Short task ->
Sift the listing for lines that hold the string "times" and pull them out.

>>>

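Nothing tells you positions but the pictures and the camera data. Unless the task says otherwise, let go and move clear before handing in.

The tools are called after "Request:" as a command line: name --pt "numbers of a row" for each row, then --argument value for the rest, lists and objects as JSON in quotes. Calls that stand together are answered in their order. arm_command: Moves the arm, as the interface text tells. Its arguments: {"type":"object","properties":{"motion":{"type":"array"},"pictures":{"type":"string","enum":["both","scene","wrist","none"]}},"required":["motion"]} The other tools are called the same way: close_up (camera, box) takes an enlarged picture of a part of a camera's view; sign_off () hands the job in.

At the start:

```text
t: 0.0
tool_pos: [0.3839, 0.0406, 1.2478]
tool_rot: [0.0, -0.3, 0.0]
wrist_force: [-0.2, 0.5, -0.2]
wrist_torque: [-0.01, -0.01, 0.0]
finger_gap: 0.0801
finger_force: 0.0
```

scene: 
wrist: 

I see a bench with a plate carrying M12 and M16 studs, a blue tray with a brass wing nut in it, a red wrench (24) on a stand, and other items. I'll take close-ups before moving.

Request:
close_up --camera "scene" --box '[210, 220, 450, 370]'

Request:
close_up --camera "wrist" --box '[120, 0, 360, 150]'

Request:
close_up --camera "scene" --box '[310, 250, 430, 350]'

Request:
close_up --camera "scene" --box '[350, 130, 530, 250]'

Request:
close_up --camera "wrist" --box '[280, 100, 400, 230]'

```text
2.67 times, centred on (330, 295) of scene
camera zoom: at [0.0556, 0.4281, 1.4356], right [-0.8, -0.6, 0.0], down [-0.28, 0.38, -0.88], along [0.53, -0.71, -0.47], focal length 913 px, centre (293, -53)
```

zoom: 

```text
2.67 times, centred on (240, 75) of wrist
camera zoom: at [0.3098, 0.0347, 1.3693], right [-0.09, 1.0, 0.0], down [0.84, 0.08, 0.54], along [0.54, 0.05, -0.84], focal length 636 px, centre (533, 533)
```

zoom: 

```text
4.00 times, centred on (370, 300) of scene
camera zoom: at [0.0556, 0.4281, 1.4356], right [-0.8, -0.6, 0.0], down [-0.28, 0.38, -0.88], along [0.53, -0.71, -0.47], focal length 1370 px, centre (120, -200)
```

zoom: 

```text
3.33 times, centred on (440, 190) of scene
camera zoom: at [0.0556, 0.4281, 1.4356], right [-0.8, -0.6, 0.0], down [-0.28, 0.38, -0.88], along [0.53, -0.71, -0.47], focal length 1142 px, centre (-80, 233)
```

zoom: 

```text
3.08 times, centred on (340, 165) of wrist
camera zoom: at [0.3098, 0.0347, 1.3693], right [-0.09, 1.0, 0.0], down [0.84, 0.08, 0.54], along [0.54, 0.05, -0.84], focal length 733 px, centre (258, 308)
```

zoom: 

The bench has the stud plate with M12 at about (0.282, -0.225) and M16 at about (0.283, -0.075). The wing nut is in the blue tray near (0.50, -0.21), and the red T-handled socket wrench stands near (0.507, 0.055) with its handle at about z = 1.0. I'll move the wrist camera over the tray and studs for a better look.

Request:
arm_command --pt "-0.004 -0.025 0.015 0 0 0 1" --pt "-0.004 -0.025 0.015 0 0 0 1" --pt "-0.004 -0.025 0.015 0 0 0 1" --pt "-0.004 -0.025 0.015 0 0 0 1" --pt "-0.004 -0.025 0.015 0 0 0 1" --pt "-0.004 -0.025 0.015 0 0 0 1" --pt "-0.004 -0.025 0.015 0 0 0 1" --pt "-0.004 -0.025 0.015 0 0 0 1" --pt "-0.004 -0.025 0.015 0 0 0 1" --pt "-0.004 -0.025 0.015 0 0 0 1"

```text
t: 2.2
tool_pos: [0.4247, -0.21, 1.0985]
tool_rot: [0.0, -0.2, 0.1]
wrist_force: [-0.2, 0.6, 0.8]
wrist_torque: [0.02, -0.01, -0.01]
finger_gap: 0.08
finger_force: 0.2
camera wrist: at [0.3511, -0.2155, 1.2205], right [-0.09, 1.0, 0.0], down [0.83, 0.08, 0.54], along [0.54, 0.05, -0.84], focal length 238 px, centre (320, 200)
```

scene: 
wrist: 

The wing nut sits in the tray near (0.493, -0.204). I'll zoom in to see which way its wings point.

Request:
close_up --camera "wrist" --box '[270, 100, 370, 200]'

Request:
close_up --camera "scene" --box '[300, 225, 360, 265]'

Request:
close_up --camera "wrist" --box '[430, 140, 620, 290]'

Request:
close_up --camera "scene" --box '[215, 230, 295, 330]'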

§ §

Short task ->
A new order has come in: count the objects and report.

<<<

Exercise response ->
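2.67 times, centred on (330, 295) of scene
2.67 times, centred on (240, 75) of wrist
4.00 times, centred on (370, 300) of scene
3.33 times, centred on (440, 190) of scene
3.08 times, centred on (340, 165) of wrist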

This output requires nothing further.